My advice is to play against a computer set at a low level, then gradually increase its level. I thought I was a good player until I started playing against programs, then I discovered that I was overlooking simple tactical wins at almost every move--tactics that the program never missed. The computer whipped me into shape quickly! It also taught me a valuable lesson, which in retrospect should have been obvious: Unlike computers, people make tactical mistakes, *frequently*, so in chess games against people that means one should look for a tactical refutation at every move.
P.S.--I also disagree with the common advice to ignore learning openings when very low rated. My opinion is that a player should learn all aspects of play at once, though in small, gradual doses: tactics, strategy, openings, endgames, middlegames.


Fairly typical advice to beginners wanting to improve include guidance like do many tactics puzzles, just try to stick to basic opening principles, play tougher opponents, analyze your lost games, etc.
After that, details of advice seem to vary wildly. Do 5 tactics a day vs 100. Play slowly, but not *too* slowly.

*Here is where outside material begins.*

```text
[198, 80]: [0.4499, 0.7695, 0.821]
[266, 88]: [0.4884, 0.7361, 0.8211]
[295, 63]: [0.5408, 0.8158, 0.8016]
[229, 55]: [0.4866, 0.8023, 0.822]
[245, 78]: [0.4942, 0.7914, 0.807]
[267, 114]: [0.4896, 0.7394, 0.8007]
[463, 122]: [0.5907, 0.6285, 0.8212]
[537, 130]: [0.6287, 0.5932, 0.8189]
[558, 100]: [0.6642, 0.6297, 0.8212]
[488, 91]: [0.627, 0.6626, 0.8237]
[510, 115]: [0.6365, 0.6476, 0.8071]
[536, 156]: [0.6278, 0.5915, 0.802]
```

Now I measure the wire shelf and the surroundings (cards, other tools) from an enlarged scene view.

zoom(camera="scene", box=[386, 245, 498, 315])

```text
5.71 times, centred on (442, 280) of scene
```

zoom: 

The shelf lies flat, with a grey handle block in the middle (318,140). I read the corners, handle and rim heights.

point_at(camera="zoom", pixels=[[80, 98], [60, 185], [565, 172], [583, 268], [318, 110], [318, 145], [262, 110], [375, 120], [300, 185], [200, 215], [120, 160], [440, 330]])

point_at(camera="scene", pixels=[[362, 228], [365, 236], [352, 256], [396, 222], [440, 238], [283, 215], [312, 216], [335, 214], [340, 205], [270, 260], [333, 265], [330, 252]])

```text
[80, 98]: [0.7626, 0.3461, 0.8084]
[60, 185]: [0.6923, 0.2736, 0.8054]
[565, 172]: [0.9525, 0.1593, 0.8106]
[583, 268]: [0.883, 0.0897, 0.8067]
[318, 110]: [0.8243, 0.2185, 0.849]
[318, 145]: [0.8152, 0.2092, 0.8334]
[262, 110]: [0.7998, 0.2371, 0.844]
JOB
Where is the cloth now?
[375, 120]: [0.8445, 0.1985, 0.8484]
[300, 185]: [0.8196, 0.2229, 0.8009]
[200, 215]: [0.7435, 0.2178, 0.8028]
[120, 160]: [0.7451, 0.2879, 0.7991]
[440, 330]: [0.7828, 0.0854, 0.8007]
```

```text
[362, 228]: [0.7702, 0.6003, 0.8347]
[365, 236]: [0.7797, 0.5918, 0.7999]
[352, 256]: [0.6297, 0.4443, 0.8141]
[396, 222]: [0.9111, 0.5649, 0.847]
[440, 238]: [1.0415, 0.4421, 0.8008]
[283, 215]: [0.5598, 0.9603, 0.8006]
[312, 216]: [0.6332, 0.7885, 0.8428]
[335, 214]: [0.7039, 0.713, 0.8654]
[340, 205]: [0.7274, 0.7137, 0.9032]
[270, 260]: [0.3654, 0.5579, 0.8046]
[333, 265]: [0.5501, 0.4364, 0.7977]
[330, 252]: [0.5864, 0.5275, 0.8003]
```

Beginners don't know how to analyze games, so different approaches are suggested.
So what I wonder is how much the details matter to a beginner trying to a more "advanced beginner" level of play.
If someone rated 900-1100 (me over the last month) tries to think about moves before making them (imagining a few of the more obvious possible opponent replies), tries to reduce the blunder count, does somewhere between 5 and 100 tactics puzzles a day (passing/failing at whatever rate), works through Chess Mentor or some other tutorials, etc., I bet that beginner will see some general signs of improvement (as I have in the last month).
Now that I've been at this a bit, I'm starting to get a *hint* of an idea of how I should refine the process, although I bet a month from now I'll disagree with my current opinion. Despite this, future me will be playing a little better.
I only play correspondence time controls, so I have the luxury of playing around with ideas more than someone playing blitz, but I suspect the same general rules of thumb apply.
The people I play OTB with at the office aren't doing tactics drills or anything formal to improve. But one guy I beat in every game seems to be getting better just playing against me repeatedly. I do tell him things like how I play the opening (a pawn or two to the center, 2 knights out, then bishops to reasonable looking central squares, not moving any piece twice, then castle kingside), and he tries to play to target this pattern.
Am I right? If you don't aspire to OTB tournament play, is haphazard daily study & play good enough to graduate from embarassingly bad to decent enough for the office?